Wednesday, 21 October 2009

Merv King on the banks

I'm with Merv on breaking up the banks.
I agree with him that they should not be too big to fail, but i thought his statement that such institutions should not be in the private sector was very interesting. Not the sort of thing he'd be expected to say i'd think.

I take issue with George Osborne jumping on the bandwagon though:
"George Osborne, the shadow chancellor, said: "Mervyn King's speech is powerful and persuasive. His analysis of how the government's system for regulating banks failed and how there has been 'little real reform' since is one I share.""
Osborne is effectively saying 'told you so' even though King does (and consistantly has) disagreed with him. The important thing is the solution, the way forwards, not just criticising.

"Excluding the cost of bank bailouts, net debt was considerably lower at £682.8bn, or 49% of GDP, not high by international standards but well above the government's self-imposed limit of 40%."
Not too bad, the 40% would be nice but is largely meaningless, and not as bad as most (if not all) alternatives.

"The governor is aware, though, that cutting public spending and raising taxes too early could threaten the nascent economic recovery that is likely to be confirmed by growth data for the third quarter due to be released on Friday."
Agreed.


"The Conservatives seized on the borrowing figures, saying they showed the extent of the debt crisis under the present government.

"A responsible government would act immediately to start reducing public spending and bring Britain's deficit down," said Philip Hammond, shadow chief secretary to the Treasury.

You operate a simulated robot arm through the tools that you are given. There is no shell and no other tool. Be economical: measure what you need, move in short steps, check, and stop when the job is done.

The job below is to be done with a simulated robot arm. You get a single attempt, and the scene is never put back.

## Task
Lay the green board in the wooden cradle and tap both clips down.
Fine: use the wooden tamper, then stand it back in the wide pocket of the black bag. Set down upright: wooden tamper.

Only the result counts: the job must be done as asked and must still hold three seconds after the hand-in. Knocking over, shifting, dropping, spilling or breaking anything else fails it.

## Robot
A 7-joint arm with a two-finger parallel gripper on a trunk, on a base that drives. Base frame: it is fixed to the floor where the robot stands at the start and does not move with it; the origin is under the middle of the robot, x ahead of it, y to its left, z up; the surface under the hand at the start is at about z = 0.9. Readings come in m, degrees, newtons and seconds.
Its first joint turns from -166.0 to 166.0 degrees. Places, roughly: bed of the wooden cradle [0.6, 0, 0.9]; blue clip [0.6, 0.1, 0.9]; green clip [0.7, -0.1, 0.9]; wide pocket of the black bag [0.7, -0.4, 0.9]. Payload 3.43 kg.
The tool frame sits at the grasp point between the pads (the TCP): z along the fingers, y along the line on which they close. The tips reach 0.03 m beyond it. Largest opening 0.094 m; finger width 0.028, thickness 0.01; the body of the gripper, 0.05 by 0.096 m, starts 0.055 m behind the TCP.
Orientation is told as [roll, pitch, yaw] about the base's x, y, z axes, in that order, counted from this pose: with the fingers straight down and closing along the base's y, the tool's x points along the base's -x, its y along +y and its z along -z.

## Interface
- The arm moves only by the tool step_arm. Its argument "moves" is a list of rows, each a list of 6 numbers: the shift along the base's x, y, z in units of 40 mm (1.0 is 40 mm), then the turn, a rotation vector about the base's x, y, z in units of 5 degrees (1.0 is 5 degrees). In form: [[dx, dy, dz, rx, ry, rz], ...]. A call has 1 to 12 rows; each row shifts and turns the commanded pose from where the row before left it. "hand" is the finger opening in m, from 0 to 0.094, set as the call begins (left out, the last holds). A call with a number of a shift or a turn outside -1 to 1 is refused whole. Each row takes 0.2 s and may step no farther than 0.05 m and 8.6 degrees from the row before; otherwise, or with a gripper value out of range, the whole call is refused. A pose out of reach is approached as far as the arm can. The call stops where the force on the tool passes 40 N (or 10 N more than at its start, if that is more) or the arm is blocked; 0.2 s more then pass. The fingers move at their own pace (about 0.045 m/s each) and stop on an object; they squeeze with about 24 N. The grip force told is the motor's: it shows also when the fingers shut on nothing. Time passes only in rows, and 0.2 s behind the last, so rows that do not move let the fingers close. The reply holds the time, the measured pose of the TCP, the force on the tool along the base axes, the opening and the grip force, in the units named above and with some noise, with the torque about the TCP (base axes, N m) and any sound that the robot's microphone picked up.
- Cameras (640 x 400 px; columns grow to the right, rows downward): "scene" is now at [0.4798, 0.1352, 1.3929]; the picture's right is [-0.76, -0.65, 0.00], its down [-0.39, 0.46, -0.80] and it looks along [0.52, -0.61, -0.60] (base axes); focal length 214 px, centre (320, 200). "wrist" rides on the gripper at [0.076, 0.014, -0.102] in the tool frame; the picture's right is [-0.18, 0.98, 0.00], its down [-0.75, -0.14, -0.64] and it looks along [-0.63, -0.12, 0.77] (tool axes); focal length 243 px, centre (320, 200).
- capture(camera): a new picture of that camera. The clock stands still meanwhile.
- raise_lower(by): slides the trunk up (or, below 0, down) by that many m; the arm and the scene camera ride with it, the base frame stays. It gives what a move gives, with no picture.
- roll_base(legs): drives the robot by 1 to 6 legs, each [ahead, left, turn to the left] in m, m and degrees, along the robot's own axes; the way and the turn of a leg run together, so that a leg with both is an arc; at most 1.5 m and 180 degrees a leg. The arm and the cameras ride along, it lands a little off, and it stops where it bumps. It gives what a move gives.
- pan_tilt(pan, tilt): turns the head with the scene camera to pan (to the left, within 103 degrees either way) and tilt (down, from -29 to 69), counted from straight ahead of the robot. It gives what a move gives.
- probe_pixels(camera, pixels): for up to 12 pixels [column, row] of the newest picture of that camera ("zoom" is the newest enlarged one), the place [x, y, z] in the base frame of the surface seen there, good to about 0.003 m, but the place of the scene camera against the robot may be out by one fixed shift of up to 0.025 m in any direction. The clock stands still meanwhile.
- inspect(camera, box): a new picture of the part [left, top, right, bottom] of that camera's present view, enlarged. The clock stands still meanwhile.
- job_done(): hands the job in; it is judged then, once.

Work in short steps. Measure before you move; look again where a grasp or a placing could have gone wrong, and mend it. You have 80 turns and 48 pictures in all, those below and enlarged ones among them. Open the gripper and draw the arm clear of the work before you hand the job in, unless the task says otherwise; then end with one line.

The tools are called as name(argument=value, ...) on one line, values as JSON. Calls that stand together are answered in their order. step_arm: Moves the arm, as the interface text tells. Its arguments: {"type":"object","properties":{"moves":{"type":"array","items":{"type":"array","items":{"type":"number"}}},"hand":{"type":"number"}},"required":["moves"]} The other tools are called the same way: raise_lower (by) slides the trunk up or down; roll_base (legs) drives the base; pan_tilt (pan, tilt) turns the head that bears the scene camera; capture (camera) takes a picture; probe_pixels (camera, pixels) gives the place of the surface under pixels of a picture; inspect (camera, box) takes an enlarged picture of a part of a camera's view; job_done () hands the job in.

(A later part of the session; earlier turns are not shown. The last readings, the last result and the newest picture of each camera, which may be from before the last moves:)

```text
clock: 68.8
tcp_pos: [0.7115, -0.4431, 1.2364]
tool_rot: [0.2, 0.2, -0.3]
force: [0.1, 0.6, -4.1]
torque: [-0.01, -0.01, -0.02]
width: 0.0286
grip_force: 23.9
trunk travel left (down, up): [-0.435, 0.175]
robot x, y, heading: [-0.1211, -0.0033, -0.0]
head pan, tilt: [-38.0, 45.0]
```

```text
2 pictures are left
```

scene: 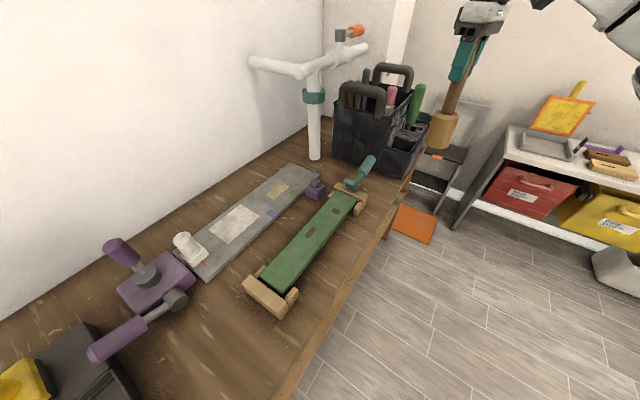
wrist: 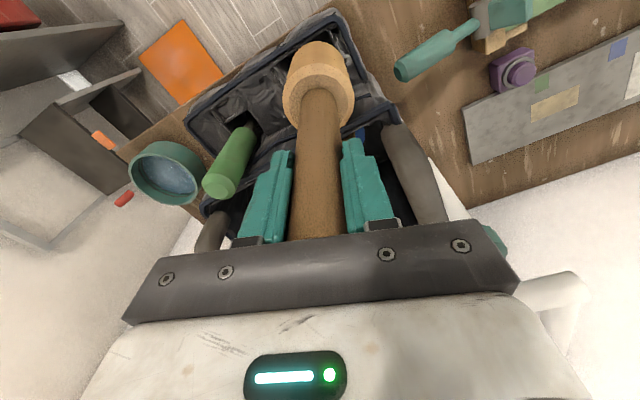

"Failure to act will risk interest rate rises, causing the recovery to falter and putting jobs at risk.""
Not so. Far from it. The point is to invest what is needed, where and when it is needed. Just tackling the deficit will open a large trap door under our economy. I personally don't think the Tories would do what they're talking about, they are just grandstanding from the sidelines, which is what being in opposition allows you to do.